Statistics Canada will report gross domestic product for May tomorrow. Economists predict output rose 0.l percent during the month, according to the median forecast in a Bloomberg survey of 24 economists. GDP was unchanged in April.
Oil Prices
Crude oil futures were little changed at $97.44 a barrel after gaining as much as 0.6 percent in New York.
“Crude oil is still trading at the higher end of the recent range, and ultimately that continues to be a benefit to the loonie,” Spitz said.

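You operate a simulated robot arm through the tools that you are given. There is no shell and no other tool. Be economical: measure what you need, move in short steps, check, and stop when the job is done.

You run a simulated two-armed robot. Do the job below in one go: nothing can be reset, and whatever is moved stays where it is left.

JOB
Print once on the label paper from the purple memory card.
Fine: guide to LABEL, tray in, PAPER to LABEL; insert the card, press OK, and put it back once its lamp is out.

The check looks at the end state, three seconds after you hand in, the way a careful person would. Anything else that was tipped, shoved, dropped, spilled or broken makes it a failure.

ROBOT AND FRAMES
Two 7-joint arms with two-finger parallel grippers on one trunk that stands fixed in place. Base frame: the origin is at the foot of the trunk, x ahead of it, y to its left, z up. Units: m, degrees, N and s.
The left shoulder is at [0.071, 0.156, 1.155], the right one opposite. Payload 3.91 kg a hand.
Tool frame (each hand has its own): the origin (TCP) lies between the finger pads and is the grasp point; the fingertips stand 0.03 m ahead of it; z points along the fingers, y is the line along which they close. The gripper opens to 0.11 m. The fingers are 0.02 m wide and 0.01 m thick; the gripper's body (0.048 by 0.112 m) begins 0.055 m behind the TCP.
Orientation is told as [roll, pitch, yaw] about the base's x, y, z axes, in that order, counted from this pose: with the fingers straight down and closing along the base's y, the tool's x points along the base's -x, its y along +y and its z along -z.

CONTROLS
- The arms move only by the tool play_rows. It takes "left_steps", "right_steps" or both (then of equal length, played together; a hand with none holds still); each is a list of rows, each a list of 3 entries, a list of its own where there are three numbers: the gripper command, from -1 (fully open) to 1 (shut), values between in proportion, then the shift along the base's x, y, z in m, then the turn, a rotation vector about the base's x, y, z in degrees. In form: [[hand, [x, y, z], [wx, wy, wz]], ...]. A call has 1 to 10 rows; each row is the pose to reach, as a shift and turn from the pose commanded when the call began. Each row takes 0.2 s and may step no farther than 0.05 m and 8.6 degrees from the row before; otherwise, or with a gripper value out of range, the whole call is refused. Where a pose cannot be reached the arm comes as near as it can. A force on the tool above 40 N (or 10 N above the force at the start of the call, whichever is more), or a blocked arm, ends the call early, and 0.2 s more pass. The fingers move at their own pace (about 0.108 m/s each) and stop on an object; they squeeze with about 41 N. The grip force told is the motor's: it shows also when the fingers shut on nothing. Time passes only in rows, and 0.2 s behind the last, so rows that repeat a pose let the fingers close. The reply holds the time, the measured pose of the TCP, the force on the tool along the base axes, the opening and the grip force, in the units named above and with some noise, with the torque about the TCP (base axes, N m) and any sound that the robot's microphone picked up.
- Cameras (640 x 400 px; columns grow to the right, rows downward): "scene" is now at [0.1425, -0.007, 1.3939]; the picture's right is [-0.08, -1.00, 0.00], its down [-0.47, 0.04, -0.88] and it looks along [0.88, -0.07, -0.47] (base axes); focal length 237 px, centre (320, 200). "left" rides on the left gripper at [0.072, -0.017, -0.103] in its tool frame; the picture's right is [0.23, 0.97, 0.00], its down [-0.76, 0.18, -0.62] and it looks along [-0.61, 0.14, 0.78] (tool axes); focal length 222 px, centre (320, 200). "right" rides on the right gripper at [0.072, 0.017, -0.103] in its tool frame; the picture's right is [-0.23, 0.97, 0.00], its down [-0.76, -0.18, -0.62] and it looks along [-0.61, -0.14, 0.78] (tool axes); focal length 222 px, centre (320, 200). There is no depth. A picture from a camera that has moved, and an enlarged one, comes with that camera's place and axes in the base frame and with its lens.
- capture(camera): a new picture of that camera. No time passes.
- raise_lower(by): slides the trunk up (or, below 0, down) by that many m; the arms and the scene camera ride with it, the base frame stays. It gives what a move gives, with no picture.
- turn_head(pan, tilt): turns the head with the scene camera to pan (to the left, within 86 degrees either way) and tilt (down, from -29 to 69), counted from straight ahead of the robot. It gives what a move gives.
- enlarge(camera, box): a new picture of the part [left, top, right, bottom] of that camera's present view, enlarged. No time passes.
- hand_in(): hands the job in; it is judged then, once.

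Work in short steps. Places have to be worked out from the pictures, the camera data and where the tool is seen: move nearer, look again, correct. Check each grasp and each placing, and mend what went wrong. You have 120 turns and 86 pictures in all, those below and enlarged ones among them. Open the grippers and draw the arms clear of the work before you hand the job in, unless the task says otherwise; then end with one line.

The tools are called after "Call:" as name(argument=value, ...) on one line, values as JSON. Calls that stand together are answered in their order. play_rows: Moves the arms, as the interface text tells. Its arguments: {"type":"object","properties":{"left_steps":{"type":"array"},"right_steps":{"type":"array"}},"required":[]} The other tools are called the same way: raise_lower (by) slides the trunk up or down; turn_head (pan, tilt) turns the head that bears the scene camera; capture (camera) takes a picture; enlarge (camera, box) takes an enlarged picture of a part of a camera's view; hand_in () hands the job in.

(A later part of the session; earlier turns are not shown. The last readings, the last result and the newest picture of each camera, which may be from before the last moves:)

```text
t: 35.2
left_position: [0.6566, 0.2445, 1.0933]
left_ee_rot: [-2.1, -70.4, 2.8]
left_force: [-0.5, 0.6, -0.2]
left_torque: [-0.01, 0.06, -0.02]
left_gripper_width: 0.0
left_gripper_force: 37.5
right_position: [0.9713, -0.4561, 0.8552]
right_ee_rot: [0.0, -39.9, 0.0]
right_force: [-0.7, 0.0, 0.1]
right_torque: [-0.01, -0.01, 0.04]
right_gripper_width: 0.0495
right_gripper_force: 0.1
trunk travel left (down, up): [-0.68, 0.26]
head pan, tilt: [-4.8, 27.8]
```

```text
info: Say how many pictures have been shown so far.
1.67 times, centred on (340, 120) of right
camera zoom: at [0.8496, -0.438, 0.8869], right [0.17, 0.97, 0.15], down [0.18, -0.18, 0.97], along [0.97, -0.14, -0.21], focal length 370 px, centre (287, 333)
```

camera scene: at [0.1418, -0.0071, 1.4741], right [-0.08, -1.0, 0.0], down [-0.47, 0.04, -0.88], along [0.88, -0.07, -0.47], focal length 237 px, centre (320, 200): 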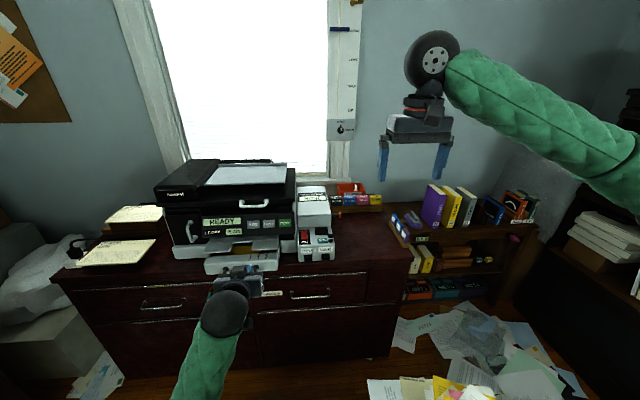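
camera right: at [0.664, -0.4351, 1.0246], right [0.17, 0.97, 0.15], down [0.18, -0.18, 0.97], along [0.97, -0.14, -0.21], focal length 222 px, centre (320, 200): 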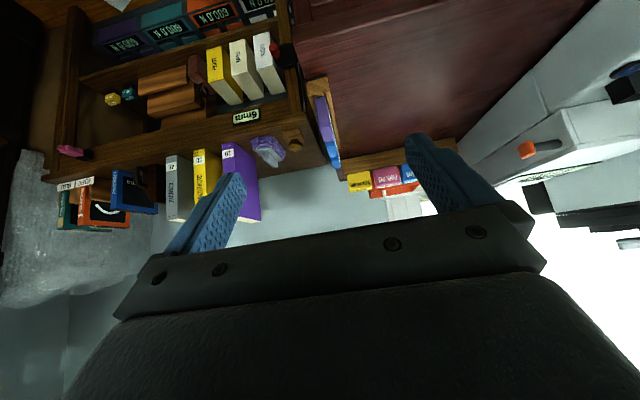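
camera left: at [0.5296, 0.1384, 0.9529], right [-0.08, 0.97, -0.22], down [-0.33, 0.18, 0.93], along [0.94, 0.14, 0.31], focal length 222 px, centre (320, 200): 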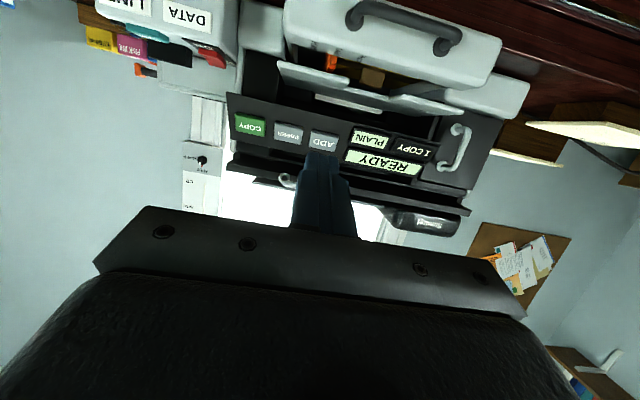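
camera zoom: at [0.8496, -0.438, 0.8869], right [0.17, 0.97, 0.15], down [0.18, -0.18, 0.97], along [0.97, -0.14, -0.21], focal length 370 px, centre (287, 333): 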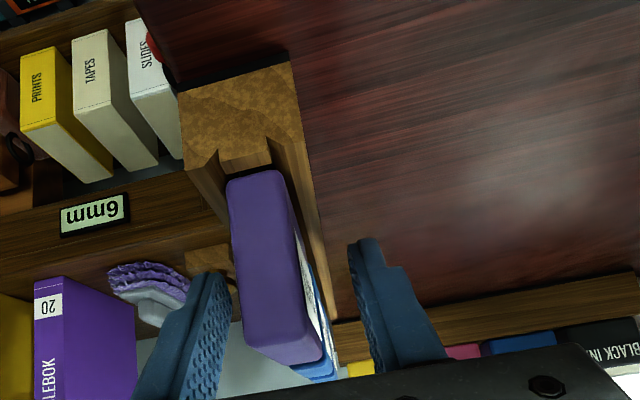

The U.S. House of Representatives began voting on a debt- limit increase proposal that confronts unified Democratic opposition in the Senate. House Speaker John Boehner of Ohio gained support among fellow Republicans for his plan to raise the debt ceiling after reworking the legislation to cut $917 billion over 10 years, more than his original approach.
Treasury Secretary Timothy F. Geithner has said the U.S. will run out of options to prevent a default on Aug. 2 if the debt ceiling isn’t raised.
Concern over the political and economic situation in the U.S. may weigh on the Canadian dollar until the end of trading tomorrow, according to a note today from analysts at Toronto- Dominion Bank’s TD Securities unit led by David Tulk, the firm’s chief Canada macro strategist.
Second-quarter U.S. GDP, which will be released tomorrow, probably rose 1.8 percent at an annual rate, according to the median estimate in a Bloomberg survey of 84 economists.
“External risks are a more significant as a driver” of the Canadian dollar, the TD Securities analysts said. “Soft U.S. growth prospects and worries about the U.S. fiscal situation suggest that, perhaps regardless of the tone of the Canadian data, the Canadian dollar will head into the weekend with a slightly weaker bias.”
Canada’s dollar has weakened about 2.1 percent this year versus the currencies of nine other developed nations in the fourth-worst performance, according to Bloomberg Correlation- Weighted Currency Indexes. The greenback has fallen 7.4 percent and the Japanese yen is off 2.9 percent.